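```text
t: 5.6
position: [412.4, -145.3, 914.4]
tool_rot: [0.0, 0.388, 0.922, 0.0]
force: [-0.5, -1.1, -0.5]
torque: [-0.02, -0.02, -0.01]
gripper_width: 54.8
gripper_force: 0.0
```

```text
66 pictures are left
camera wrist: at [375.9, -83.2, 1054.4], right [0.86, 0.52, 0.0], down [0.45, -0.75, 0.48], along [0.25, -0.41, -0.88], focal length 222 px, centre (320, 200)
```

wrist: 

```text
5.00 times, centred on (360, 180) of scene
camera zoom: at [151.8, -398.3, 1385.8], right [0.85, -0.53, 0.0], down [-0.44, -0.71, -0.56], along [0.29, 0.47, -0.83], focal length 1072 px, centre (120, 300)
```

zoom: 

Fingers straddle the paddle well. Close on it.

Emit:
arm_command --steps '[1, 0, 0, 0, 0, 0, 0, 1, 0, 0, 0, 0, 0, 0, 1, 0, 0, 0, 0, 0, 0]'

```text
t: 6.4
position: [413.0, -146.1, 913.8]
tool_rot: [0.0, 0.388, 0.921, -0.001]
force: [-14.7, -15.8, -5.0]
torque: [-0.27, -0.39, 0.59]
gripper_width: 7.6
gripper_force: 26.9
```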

Required work →
Tally up how many lines in the preceding listing contain the word "camera". Give nothing but the number.

Task answer →
2